During its peak no one ever thought Rome would fall. Similarly, in the world of technology, no one has thought the pairing of Windows and Intel could be challenged. For decades Microsoft has dominated the computer software space while Intel, with its X86 processor line, has dominated the chip side of high tech. This Wintel hegemony has been unassailable. It hasn’t been for lack of trying. IBM tried with OS2. Apple had some limited success once they brought out OSX. Motorola tried with the 6800 and 68000 chips. Sun tried with the SPARC processor and there was MIPS. These are just a few. HP, DEC and Fairchild had processors. IDT had the Winchip. Some survive today but only AMD, with its X86 clones, ever had much success as measured by volume shipped. Today things have changed. After WWI, the French built the Maginot Line. Everyone agreed it was unassailable. What France neglected was the rise of mobile warfare. Since the Germans couldn’t defeat the Maginot Line they went around it. The same is happening today in both the operating system area and in microprocessors. The attack on the Wintel hegemony is both real and potentially fatal. The outcome hasn’t been determined but the battle has started. Just like Germany flanked the Maginot Line, the Wintel alliance is being flanked. For Germany the enabler was mobile warfare and the development of the blitzkrieg strategy. Today the enabler is the smartphone together with iOS and Android.

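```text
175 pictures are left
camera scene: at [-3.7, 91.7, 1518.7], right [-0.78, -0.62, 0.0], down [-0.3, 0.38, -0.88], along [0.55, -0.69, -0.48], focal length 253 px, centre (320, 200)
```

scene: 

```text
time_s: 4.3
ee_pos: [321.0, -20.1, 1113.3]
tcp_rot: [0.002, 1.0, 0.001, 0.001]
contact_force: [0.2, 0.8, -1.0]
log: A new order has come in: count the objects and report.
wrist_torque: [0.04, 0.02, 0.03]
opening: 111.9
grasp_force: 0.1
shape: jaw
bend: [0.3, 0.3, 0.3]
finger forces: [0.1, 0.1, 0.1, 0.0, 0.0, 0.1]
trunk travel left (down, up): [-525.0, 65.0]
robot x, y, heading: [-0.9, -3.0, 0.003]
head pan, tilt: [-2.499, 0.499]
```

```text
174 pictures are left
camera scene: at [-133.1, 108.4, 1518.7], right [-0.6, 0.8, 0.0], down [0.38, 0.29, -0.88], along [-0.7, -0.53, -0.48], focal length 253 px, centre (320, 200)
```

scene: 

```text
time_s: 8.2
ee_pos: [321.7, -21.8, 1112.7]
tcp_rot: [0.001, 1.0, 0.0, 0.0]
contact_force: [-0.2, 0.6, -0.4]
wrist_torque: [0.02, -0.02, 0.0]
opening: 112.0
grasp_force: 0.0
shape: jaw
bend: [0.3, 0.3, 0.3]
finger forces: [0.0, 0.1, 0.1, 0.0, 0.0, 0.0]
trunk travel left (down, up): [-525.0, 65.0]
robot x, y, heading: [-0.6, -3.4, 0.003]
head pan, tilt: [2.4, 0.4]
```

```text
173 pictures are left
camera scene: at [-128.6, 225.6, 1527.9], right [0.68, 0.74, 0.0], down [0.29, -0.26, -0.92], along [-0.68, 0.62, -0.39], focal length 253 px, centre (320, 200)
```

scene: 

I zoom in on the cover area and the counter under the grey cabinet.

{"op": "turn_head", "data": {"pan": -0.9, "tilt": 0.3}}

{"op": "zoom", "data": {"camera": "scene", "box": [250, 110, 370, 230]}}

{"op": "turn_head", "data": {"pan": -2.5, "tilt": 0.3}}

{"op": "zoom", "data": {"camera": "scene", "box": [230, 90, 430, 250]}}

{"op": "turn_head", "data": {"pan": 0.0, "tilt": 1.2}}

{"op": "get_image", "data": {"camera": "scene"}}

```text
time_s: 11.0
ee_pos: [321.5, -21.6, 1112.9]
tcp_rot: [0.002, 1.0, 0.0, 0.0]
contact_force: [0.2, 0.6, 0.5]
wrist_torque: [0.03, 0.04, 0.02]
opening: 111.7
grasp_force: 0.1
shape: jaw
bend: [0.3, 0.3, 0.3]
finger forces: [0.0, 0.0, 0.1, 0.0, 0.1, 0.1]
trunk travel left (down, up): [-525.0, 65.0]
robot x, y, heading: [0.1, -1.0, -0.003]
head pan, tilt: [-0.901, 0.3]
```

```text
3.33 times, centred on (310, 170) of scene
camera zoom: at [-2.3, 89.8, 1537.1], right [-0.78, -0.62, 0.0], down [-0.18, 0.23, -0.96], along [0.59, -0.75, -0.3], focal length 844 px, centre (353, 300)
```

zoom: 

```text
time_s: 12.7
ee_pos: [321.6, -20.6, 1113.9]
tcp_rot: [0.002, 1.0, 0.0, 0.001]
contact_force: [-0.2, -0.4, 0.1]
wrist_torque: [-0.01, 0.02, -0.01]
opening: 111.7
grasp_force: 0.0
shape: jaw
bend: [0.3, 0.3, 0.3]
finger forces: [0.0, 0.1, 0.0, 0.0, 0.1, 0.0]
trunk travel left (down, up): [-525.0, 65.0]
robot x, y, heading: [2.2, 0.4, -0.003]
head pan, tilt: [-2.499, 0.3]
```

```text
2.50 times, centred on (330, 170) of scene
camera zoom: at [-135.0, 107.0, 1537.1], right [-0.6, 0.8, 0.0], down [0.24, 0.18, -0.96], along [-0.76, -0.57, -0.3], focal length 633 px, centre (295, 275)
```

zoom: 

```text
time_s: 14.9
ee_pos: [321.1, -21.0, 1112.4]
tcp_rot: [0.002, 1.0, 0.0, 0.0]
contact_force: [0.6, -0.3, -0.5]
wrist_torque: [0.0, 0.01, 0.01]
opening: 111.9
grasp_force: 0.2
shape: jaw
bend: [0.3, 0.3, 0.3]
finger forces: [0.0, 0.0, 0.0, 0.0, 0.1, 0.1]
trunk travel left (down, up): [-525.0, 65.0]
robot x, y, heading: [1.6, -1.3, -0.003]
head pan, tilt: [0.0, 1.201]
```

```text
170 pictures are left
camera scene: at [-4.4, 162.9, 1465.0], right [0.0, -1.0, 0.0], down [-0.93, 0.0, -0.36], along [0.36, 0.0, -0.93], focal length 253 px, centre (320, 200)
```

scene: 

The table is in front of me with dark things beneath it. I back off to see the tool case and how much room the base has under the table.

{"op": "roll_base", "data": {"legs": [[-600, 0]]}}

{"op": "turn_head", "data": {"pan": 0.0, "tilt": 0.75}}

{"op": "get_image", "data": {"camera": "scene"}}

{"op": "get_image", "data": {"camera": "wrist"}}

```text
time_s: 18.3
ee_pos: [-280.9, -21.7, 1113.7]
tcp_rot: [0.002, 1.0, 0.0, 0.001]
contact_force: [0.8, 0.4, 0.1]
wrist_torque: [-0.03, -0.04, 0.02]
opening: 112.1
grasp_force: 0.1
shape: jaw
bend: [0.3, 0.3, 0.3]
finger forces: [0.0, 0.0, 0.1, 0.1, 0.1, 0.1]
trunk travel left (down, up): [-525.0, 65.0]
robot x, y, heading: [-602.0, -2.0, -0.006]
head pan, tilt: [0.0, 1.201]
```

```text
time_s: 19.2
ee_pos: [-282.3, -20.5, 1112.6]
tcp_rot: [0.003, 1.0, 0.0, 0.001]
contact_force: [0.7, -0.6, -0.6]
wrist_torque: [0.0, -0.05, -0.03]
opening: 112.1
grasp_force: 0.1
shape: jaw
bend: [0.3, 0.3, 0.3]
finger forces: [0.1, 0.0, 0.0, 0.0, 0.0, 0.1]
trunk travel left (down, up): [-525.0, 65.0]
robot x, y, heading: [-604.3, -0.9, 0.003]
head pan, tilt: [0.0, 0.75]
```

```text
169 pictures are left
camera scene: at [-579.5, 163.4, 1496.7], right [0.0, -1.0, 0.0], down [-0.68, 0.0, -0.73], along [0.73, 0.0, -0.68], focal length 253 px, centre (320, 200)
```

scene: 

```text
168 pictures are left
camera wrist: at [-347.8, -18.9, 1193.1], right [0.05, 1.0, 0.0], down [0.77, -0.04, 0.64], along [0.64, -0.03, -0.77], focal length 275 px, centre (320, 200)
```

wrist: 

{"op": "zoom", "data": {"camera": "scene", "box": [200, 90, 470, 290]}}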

In Q4 2010, according to IDC, there were more smartphones sold than PC’s. This is an important statistic. It means that the smartphone is set to become the dominant computing platform. Few smartphones run a Microsoft OS. Currently Microsoft’s share is at 7.5% which is down from 8.4% just a few months ago (see here). As far as the CPU, most smartphones use the ARM processor (see here). The tablet is more closely aligned to the smartphone than to the desktop. iOS and Android are the dominant operating systems. Microsoft won’t have a contender on the market till 2012. How about another shocker. Apple has surpassed Microsoft in both revenue and profit (Businessweek). No longer is Apple the little weakling hoping Microsoft won’t notice them. During the 90’s Microsoft was threatened by Netscape. Once Microsoft awoke to the threat it wasn’t a fair fight. The sheer size of Microsoft allowed them to give away Internet Explorer and destroy Netscape. Today the battle is different. Both Apple and Google have massive resources.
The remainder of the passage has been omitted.